> I also tested only one background image, so the behaviour may differ greatly with QR codes contained in different surrounds.
This likely does not matter much. It could theoretically affect binarization near the edges of the code (near module boundaries, depending on how you did the resizing), but in practice as long as the code itself is high-contrast, this is unlikely. The more usual issue is that real images often do not have a proper quiet zone around the code, but that is mostly going to be irrelevant for what you are trying to test here.
> The QR codes are generated to be perfectly rectangular and aligned to the image pixel grid, which is unlikely to happen in the real world.
This is a much bigger deal. A large source of decoding errors for larger versions (for a fixed "field of view") is due to alignment / sampling issues.
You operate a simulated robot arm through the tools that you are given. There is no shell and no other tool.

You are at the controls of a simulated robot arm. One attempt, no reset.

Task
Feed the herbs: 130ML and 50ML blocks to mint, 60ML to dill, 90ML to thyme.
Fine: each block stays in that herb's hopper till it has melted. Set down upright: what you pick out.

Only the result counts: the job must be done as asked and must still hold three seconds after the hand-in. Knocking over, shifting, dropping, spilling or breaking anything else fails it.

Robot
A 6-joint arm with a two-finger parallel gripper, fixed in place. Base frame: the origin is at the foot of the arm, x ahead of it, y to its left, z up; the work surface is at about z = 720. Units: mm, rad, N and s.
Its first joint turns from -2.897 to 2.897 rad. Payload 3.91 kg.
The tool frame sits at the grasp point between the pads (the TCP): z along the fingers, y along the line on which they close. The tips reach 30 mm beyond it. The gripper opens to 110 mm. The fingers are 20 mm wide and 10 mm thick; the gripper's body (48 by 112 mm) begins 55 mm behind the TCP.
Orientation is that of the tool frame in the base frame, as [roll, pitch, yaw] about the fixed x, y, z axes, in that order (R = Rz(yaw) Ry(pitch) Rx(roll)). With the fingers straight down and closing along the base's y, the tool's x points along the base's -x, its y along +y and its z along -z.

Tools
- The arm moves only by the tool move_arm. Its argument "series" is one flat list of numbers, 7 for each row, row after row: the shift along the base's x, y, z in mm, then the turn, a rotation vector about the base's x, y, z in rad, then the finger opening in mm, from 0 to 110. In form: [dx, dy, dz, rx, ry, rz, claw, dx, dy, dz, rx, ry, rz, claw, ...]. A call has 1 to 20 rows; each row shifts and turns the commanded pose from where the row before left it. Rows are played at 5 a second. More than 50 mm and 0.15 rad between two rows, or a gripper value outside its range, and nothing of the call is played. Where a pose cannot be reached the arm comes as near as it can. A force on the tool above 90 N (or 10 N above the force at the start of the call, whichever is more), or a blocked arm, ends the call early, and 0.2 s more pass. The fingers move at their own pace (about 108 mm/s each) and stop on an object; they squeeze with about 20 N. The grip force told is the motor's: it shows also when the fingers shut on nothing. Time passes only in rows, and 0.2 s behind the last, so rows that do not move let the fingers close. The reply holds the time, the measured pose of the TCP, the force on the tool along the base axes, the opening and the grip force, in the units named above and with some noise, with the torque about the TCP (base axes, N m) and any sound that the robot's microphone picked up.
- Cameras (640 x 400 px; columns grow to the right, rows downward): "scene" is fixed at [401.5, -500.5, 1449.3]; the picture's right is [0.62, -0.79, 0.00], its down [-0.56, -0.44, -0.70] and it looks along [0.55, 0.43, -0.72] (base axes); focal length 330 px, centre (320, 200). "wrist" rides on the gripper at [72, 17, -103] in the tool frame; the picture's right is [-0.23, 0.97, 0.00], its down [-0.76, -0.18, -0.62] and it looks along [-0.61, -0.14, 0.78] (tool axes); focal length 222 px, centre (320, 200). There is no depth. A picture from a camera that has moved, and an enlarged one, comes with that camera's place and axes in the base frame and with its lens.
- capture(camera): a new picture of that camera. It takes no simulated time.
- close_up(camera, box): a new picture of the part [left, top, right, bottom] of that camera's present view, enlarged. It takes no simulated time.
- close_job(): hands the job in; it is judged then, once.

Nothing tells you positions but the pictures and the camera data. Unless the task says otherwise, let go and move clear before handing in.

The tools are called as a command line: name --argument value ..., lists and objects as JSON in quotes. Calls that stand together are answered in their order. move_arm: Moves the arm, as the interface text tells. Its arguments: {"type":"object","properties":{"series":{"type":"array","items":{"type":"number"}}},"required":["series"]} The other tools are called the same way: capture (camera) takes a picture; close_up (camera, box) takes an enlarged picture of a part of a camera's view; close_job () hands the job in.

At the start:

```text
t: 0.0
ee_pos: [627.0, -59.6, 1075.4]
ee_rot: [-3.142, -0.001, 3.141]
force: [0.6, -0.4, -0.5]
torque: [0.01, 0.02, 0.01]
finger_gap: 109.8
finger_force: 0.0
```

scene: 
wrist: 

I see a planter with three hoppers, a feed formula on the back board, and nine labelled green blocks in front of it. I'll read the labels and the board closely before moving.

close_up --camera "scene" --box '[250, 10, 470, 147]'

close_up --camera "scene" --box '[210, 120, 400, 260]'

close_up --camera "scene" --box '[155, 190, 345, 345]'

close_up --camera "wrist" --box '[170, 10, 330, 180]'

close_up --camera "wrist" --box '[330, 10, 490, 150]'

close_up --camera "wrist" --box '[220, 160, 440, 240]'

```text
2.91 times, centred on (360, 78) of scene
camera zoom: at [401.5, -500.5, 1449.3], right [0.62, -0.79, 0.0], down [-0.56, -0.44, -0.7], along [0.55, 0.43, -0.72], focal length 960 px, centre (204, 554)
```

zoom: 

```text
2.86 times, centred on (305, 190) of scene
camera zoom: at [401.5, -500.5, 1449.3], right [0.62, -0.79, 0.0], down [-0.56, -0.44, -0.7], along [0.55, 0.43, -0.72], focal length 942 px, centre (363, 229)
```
A lot of work goes into trying to find where the code is in the image and identify the grid pattern, and that is just inherently less reliable for larger versions, particularly if there is projective distortion (so the module size is not constant). The periodic alignment patterns try to keep the number of parameters that can be used to fit this grid roughly constant relative to the number of modules in the grid, but locating those patterns is itself error-prone and subject to false positives (they are not nearly as unique-looking as finder patterns), and the initial global transform estimate has to get pretty close for them to work. I am actually happy that damaging these was not causing you more trouble. This is definitely somewhere that ZBar can be improved. It currently does not use the timing patterns at all, for example. I'm not actually aware of an open-source QR decoder that does.